Thursday, May 04, 2006

Awesome Badness: Quintet


Has there ever been a great director who has made as many bad movies as Robert Altman? With a filmography that includes MASH, Short Cuts, The Long Goodbye, Nashville, McCabe & Mrs. Miller, and (my personal favorite) California Split, Altman has guaranteed himself in the pantheon of the greatest American directors of the second half of the twentieth century. With a filmography that also includes Popeye, Pret-a-Porter, The Gingerbread Man, and the mesmerizingly bad Quintet, he's ensured his spot in the pantheon will always come with an asterisk.

The film is set in a post-apocalyptic ice age. Paul Newman plays Essex, a guy trudging through this icy wasteland and encountering a community of people dressed like Eskimos on holiday at a Renaissance Fare. Apparently, nothing has survived whatever caused the ice age except humans and rottweiler dogs. For reasons left to the imagination, the rottweilers are everywhere, and wherever Newman goes, he finds them snacking on the corpses of the dead. When someone dies in the film, they suddenly appear, as if they can sense death or possibly just have gotten very good at learning what a dead body hitting ice sounds like.
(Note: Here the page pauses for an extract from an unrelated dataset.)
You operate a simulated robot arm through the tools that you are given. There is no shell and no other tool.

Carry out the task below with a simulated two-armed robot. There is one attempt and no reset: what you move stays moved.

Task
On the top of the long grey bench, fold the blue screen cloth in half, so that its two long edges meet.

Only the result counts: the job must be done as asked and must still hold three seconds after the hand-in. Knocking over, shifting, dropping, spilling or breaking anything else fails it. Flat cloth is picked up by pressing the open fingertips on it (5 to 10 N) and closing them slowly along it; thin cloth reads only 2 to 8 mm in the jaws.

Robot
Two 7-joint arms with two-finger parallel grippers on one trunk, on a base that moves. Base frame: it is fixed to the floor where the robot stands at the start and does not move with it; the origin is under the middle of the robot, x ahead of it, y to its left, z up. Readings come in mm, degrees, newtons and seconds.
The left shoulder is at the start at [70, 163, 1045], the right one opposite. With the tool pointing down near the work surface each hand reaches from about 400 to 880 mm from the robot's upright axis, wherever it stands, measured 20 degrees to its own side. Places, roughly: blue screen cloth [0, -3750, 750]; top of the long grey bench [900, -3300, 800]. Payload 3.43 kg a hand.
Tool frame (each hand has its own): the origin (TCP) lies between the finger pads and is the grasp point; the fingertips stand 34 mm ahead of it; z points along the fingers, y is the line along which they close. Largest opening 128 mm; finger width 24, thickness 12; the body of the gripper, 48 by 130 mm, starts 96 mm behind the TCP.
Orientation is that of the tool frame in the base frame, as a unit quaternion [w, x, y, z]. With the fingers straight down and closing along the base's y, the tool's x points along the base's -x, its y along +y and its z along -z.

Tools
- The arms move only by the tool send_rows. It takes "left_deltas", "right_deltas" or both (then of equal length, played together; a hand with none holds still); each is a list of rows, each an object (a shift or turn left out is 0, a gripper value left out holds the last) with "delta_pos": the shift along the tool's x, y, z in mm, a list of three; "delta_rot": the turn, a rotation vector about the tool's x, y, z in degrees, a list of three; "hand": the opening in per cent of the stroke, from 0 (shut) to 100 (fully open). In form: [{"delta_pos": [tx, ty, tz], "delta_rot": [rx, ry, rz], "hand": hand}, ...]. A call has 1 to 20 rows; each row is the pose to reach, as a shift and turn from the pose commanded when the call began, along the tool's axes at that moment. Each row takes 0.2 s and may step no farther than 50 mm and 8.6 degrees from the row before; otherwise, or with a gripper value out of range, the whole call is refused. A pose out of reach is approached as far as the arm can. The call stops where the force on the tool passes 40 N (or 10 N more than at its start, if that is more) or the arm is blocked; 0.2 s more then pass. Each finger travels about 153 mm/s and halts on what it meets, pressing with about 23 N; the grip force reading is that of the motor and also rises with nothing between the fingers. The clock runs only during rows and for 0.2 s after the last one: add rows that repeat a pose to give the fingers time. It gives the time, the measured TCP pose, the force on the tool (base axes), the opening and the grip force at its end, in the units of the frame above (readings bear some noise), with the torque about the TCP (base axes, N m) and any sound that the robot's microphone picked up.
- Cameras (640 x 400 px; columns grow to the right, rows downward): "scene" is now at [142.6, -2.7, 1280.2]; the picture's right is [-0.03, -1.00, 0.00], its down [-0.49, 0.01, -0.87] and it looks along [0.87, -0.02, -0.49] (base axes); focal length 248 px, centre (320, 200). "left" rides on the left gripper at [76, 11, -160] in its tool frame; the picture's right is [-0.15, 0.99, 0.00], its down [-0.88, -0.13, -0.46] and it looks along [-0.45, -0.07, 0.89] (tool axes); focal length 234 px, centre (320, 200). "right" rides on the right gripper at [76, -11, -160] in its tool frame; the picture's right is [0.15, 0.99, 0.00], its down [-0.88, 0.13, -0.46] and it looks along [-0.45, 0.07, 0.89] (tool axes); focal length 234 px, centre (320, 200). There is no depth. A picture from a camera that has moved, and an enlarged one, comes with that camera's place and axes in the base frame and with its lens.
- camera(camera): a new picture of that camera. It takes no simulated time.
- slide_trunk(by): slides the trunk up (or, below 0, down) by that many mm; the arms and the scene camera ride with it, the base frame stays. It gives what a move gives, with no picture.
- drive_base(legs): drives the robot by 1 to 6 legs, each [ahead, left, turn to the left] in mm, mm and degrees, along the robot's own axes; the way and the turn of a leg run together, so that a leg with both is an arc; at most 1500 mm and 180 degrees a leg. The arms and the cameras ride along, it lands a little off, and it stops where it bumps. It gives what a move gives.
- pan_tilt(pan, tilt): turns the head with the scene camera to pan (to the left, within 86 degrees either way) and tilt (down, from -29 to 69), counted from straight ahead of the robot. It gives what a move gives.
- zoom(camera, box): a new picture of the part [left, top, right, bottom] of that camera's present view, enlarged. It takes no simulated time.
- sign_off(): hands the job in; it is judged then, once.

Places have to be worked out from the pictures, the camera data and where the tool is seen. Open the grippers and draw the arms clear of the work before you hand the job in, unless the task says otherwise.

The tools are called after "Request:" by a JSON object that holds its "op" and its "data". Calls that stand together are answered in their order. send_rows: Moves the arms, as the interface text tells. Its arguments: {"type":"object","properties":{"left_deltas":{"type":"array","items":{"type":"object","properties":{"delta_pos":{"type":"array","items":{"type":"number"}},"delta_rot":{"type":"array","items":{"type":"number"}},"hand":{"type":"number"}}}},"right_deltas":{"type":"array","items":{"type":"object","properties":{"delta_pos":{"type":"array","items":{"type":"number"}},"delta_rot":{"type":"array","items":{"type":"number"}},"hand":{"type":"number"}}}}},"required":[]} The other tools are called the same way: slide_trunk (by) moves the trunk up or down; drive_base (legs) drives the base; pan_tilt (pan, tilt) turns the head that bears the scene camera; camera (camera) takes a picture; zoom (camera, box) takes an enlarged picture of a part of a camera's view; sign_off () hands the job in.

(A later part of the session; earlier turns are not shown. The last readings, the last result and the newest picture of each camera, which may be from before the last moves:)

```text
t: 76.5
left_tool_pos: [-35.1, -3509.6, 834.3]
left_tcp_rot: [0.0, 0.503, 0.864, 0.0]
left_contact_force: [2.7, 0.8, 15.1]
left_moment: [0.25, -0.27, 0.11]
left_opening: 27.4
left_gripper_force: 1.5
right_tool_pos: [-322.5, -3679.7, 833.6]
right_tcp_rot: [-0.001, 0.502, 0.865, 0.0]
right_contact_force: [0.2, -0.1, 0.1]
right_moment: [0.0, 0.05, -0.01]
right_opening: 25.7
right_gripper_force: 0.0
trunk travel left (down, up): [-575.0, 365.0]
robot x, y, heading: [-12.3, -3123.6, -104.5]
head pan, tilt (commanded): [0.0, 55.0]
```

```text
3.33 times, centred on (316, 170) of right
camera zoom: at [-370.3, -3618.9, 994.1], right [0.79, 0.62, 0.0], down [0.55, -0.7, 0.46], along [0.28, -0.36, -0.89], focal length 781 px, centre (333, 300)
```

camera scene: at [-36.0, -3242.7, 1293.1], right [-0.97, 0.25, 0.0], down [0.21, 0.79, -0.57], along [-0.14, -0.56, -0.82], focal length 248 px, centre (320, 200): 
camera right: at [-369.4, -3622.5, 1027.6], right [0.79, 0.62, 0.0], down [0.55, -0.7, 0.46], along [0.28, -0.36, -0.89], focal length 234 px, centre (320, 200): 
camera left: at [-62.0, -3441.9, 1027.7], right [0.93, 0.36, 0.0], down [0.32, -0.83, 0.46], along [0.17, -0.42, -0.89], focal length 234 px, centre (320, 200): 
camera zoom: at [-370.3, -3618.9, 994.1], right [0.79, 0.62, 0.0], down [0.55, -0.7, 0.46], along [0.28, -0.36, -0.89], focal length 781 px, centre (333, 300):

The remnants of human civilzation spend their time playing a board game called Quintet. It makes no sense. In the DVD extras, Altman claims to have invented the game (I would have attributed its creation to Alan Smithee if I were him) and that he and the crew would play it on the set during down time. But in the film, the rules are not explained, and the game is impossible to understand. It involves five players seated around a pentagon, each with their own personalized brick a brack, which are the game pieces. There is a limbo, a killing circle, a sixth man, and Lord knows what else. The person who survives the game wins and, of course, in the movie, the characters who play the game are being killed. Ooooh... meta. Unfortunately nobody ever says "We're hunting the most dangerous game...MAN!" The movie would have been a lot cooler if they did.

I had only watched about six minutes of Quintet before I started repeating over and over, "What the hell is going on?" And for the next two hours I kept repeating it (the neighbors had to come over and see if I was ok) while I remained lost in a fog of pretentious post-apocalyptic pomp and circumstance. The whole thing is scored like a bad episode of The Defenders. The edges of the frame are left completely out of focus for the entire film, leaving only the iris in the center clear, meaning watching the movie for any significant length of time can give the viewer a hellacious headache. Plus, Altman devotes long sequences to elaborate chase scenes, except the participants, bundled up and puffier than the Michelin Man, have zero mobility. Plus they're running on ice! It's like a Benny Hill episode without the busty women. The movie makes as much sense as the U.S. tax code.

Movies this bad from directors this good can typically be attributed to one of three factors: a)rampant ego fueled by massive success, b)an ungodly amount of drugs, or c)rampant drug-fueled ego fueled by massive success and equally massive quantities of cocaine. No one could make a movie this bad, this pretentiously, and not be out of their minds on coke or their own popularity. A sign over a character's head at one point reads: "Earth is the cradle of the mind, but one cannot live in the cradle forever." What does that shit even mean!?!

I used to do this column on Movie Poop Shoot called "The Good, The Bad, & The Ugly." Quintet would have been a perfect ugly movie. This movie has a face that not even a mother could love — she'd turn to the doctor and go "Are you sure it's mine? Can I trade it in for a newer model?"